Taxi Driver upset people, and for good reason: Four decades later, its vision of murderous rage as cathartic release is still disturbing. One person bothered by the film’s climactic reckoning was the famous playwright Tennessee Williams, who served as head of the Cannes jury in ’76. “Watching violence on the screen is a brutalizing experience for the spectator,” Williams remarked to reporters. “Films should not take a voluptuous pleasure in spilling blood and in lingering on terrible cruelties as though one were at a Roman circus.” Perhaps the writer was responding, on some level, to the heightened anxiety surrounding the festival, one year after bomb threats nearly brought the whole event to a standstill. Either way, festivalgoers seemed to share his sentiments, heckling Taxi Driver at its premiere. The booing continued when Williams announced, despite his reservations, that the jury had selected the movie for the Palme D’Or. Maybe Williams, like Scorsese himself, was powerless to deny a certain attraction to Travis Bickle, the crazed nocturnal avenger of the film’s title.
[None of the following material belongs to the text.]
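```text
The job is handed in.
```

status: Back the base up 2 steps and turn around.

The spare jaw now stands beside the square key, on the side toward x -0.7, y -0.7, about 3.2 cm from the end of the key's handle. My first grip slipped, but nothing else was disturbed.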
If Mean Streets was Marty’s breakthrough, and Alice Doesn’t Live Here Anymore turned him into a Hollywood player, Taxi Driver was the movie that announced his true arrival—his induction into the hall of New American Masters. (Cannes gave him an award 30 years before the Academy did, which is a pretty good demonstration of how the two annual competitions differ in relevance.) Beginning with a shot of Bickle’s cab emerging from a billowing cloud of sewer smoke, as if ascending from hell itself, this grimy NYC death trip remains one of the best films ever made about madness, alienation, and feeling alone in a city of millions. Today, its reputation as a classic is basically secure: After scoring four Oscar nominations, including Best Picture, Taxi Driver has spent the last 40 years crawling its way toward the top of cinephile best-of lists. Last year, it clocked in at No. 31 in the decennial Sight & Sound poll of the greatest movies ever made. And in 2009, Film Comment contributors voted it the single greatest Palme D’Or winner ever—a vindication, given how it was first greeted at Cannes. (At this point, getting booed at the Palais puts a film in pretty good company.)
Yet for all the accolades Taxi Driver has accrued over the years, it remains a divisive movie—not in spite of, but because of its enduring popularity. Simply put, this is one of those films that people find difficult to separate from its fan base. After all, one of its most famous devotees was a would-be political assassin: John Hinckley Jr., who attempted to kill Ronald Reagan in 1981, harbored an obsession with Jodie Foster—the actress who played the teenage prostitute in Taxi Driver—and claims to have devised his plot as an attempt to impress her, perhaps hoping to become a Bickle-like media celebrity. (Scorsese was supposedly informed of Hinckley’s fandom at the 1981 Oscars, moments after he lost Best Director to Robert Redford, and was so disturbed by the knowledge that he briefly considered quitting filmmaking.)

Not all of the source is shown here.